"In sailing, it is not the destination but the journey that matters. In racing -- it is a fast journey." -- Deb Campeau
Watching the sailboats in the harbor, it looked as if they effortlessly skimmed across the water, carried by the wind. Seeing the sails gracefully dance across on the horizon made the sport look simple. That is the life, sitting on a boat all day, sipping a drink and letting the wind do all the work.
Ask anyone of the almost 1,500 sailors competing on nearly 200 sailboats in 2010 Charleston Race Week and they might paint a different picture.
"My body is one long bruise," Deb Campeau says describing all her pains after the 3-day race.
Deb Campeau and her husband Ric, of Summerville, raced their J109 named "Hoodoo" this weekend with a crew of six others in the open waters outside the Charleston harbor.
Campeau says though the family only started sailing together about 8 years ago, Deb and Ric grew up sailing. She lived on the Gulf Coast and he grew up in Bermuda. When they decided to take up sailing again, they joined the College of Charleston sailing club before being asked to crew a race boat. The Campeaus had so much fun they looked for their own boat to race.
Racing involves navigating the sailboat upwind and downwind twice and negotiating turns at both ends of the course. While sailing upwind, against the wind, the boats zig and zag along the course. While crisscrossing along the course, crews shift the sails from one side of the boat to the other to catch the wind. Sailing downwind, the boats unfurl an extra sail -- a spinnaker. This extra sail propels them across the water and is brought back down before the boats negotiate the next turn before sailing back upwind.

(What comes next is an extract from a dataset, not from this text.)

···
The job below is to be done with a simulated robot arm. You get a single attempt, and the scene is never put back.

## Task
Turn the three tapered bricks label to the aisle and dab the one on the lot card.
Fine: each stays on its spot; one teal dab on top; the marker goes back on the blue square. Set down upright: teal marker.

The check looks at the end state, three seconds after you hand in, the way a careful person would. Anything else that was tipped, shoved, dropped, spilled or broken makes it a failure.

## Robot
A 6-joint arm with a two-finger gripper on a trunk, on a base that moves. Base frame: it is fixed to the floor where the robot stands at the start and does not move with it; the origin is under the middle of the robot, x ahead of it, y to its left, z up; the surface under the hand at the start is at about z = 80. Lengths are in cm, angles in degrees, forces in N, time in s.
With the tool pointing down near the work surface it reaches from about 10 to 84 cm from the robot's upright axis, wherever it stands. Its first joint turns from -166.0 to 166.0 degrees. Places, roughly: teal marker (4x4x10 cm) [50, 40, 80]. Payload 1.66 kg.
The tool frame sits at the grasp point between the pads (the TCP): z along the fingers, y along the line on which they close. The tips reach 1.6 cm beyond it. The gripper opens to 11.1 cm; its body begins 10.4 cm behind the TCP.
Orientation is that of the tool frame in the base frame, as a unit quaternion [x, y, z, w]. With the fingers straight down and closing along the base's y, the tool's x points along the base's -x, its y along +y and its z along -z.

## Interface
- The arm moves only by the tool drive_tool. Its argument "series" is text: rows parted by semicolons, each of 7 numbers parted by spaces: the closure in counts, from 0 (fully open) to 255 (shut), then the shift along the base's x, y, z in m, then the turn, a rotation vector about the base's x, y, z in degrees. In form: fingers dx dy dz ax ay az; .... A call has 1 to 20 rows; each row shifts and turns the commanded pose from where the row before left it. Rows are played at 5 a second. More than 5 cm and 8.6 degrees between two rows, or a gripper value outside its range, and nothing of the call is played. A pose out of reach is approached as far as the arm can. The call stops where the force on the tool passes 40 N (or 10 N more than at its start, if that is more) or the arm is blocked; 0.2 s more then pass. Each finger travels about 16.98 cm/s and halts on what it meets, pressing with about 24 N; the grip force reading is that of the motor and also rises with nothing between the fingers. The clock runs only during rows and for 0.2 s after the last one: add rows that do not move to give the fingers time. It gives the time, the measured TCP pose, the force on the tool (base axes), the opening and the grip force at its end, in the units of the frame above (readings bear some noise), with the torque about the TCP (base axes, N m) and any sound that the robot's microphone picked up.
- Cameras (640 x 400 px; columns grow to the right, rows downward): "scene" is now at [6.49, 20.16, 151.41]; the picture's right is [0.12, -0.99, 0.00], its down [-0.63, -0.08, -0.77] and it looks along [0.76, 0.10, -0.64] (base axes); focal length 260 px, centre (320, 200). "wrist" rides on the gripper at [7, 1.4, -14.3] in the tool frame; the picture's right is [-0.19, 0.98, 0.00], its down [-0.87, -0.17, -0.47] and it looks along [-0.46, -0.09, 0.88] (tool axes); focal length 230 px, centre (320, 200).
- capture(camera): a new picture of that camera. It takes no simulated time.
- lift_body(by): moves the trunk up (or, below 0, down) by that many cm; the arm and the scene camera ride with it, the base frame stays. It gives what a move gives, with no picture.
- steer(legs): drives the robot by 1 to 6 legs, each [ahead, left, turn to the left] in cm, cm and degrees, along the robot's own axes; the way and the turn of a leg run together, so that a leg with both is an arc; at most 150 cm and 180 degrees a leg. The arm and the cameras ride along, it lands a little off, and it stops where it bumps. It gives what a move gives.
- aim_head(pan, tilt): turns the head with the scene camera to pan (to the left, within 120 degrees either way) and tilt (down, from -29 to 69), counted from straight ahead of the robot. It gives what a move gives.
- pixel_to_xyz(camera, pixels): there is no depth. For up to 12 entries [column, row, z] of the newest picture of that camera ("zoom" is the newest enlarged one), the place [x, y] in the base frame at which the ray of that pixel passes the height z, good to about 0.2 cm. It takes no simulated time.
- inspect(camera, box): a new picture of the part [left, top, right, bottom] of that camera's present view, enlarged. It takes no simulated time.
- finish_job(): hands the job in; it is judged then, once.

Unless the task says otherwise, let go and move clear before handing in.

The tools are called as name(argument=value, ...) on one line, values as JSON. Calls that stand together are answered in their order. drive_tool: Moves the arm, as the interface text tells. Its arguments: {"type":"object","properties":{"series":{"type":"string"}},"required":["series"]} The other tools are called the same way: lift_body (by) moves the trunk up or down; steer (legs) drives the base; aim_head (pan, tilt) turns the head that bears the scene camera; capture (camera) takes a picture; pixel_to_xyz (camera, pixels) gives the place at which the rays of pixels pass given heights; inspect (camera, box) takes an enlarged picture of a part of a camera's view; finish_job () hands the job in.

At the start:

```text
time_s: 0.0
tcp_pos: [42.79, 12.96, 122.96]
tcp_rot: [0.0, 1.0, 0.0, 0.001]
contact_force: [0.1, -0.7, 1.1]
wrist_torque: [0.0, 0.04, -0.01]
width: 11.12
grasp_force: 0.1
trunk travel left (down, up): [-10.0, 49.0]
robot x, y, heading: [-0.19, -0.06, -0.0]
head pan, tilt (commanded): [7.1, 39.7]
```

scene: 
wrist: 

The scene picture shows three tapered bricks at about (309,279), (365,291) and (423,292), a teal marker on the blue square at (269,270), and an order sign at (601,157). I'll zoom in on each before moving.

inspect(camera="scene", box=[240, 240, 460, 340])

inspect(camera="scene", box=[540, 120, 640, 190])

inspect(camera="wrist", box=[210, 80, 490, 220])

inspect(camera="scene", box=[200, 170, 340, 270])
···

In theory, it seems simple but as Campeau points out so many factors are involved. First, you depend a lot on a crew that is knowledgeable and work well together. That crew team work and communication is essential to racing.
Racing also takes a lot of strategy. Sailors have to recognize where they are on the course, which way the currents are flowing and pick the right line to race.
Again, it sounds so simple until you witness the flurry of action taking place on the deck of a sailboat during a race. Crew members fling themselves to one side of the boat while ducking the sail as it shifts the other way. They literally hang off the side of the boat to keep it upright as the wind grabs hold of the sails. Almost immediately, they race to the other side of the boat, ducking the sails once more as they make a turn.
Lots of strategy is involved in racing. Crews have to avoid, block and outmaneuver other boats. Campeau said she compares racing to business management. She uses the analogy often -- managers choose the right team, keep an eye on the competitors while focusing on their own task.
Racing is very different from a day of leisurely sailing, Campeau says. She usually steers with one foot while Ric works the lines as they hold a course and avoid other boats while enjoying the journey.
Though they sail on the weekends, the crew of the "Hoodoo" consists of a veterinarian, a mason, two engineers and one who works at a funeral home.
The race is physically and mentally exhausting on them. Campeau says it is cold and windy on the water, you have to keep your head in the game the whole time and -- most importantly -- hang on for dear life. The crew is whipped after a race, even more so after several days.
It is a good workout though, crewing on the boat is a good way to stay in shape. Hanging off the sides of the boat holding different positions is not unlike her Pilates class Campeau said.
Charleston Race Week began 15 years ago and has a record number of boats racing this year. Multiple classes and sizes of boats compete on courses in the harbor and in the open waters.
The nearly 200 sail boats come from all over the United States, Canada and Europe for race week.
The "Hoodoo" competed in open waters in a mixed class of bigger ships. Though they did not win, they were happy to finish in the middle of the pack.
So many things going on that at any point in the race their boat could be in the lead then finish in the middle of the pack. For two races, a rope was wrapped under the boat because they did not have the time to untangle it. Those are some of the mishaps that go with racing, Campeau said.
"We weren't last, nobody died and we had fun -- so it was a great race," Campeau said.